═════ Material provided ═════

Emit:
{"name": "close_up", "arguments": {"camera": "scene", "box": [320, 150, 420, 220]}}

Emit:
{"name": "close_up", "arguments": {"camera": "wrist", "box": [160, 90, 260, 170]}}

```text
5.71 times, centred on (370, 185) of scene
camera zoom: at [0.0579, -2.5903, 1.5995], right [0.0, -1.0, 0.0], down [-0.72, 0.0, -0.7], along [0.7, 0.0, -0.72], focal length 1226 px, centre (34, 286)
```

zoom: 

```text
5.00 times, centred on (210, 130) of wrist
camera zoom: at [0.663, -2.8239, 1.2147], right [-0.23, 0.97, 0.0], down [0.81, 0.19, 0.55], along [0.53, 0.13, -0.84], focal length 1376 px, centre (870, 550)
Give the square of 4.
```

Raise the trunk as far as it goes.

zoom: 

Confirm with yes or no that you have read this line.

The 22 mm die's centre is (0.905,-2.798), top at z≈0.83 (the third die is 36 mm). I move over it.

═════

■ Exercise directions: Write out the lines above, starting at the line that contains "Raise the trunk as far as it goes." and ending with the final line, and nothing else; copy them exactly.

■ Solution for this exercise:
Raise the trunk as far as it goes.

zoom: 

Confirm with yes or no that you have read this line.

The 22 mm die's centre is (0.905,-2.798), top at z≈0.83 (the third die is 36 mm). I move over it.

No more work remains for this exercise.